On a pu incriminer plusieurs causes à cela: les notes, les programmes, les pratiques pédagogiques des enseignants…
Le socioconstructivisme s’est orienté vers une réponse consistant à rendre par les pratiques pédagogiques l’élève acteur de ses apprentissages. Néanmoins, il s’agit sans doute surtout de ne pas éteindre sa curiosité et son intérêt pour les savoirs.
Déconstruire le curriculum caché des enseignants
Néanmoins on peut émettre l’hypothèse que ce sont les pratiques pédagogiques des enseignants, reflet de leur rapport au savoir, qui conduisent à cette attitude de passivité de la part des élèves.
Force est de constater que nombre d’étudiants, lorsqu’ils se retrouvent, en situation d’apprenants dans le cadre de leur formation initiale, des enseignants, reproduisent les attitudes des élèves: centration sur la note plutôt que sur les apprentissages, attitude passive et manque de curiosité et d’esprit critique intellectuel…
La formation des enseignants peut donc avoir comme fonction l’explicitation de ce curriculum caché par la constitution d’un conflit socio-cognitif où le formateur fait émerger le caractère paradoxal de l’attitude des enseignants en situation d’apprenant.
Il rend visible les paradoxes comme par exemple :
- Comment un enseignant éloigné des pratiques de lecture légitimes peut-il inciter les élèves à entrer dans la culture lettrée ?
- Comment un apprenant qui est lui-même passif peut être un enseignant qui rend les élèves actifs ?
- Comment un enseignant qui éprouve des difficultés à être dans une attitude de secondarisation vis-à-vis des savoirs peut-il construire cette attitude auprès des élèves ?
- Comment un enseignant qui n’est pas lui-même engagé peut-il inciter les élèves à s’engager dans la vie publique comme cela est demandé dans les programmes ?
Le formateur n’est pas là pour conforter les futurs enseignants dans leurs habitudes, mais pour les interroger sur leurs idées reçues. La capacité à former l’esprit critique est en effet une capacité requise pour les enseignants vis-à-vis de leurs élèves. C’est donc également par la confrontation avec des formateurs critiques que les enseignants peuvent travailler leur compétence professionnelle à l’esprit critique.
Conclusion:
Le socioconstructivisme met en avant le fait que ce sont les dispositifs qui doivent primer et que ceux-ci doivent rendre l’élève acteur de ses apprentissages.

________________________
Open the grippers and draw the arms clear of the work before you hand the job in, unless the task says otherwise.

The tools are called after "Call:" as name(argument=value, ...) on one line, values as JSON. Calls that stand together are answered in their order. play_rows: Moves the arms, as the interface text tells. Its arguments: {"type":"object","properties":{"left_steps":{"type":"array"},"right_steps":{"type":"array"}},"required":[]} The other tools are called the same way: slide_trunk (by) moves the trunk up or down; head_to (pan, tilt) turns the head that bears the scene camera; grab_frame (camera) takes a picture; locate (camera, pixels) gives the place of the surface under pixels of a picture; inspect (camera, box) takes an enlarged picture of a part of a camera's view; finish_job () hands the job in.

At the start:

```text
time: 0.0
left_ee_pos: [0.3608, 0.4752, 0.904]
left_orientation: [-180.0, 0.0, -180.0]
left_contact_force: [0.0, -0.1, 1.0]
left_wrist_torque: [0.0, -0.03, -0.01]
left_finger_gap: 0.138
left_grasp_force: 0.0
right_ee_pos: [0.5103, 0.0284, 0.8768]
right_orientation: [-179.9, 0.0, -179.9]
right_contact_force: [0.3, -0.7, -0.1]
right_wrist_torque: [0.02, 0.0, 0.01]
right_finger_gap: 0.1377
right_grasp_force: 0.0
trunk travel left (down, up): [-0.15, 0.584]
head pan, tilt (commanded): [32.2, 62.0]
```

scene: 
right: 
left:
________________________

Mais il est plutôt possible de considérer que c’est le type d’interaction que crée l’enseignant avec ses élèves qui favorise la construction d’une activité cognitive qui est celle qui correspond au cadrage instruit.
Le langage courant résume cela par: “c’est un enseignant qui nous fait réfléchir” ou qui “nous force à réfléchir”. L’enseignant doit provoquer par ses interactions avec les élèves des attitudes de secondarisation et de distanciation intellectuelle critique. Mais cela suppose que l’enseignant soit lui-même capable d’un tel rapport au savoir.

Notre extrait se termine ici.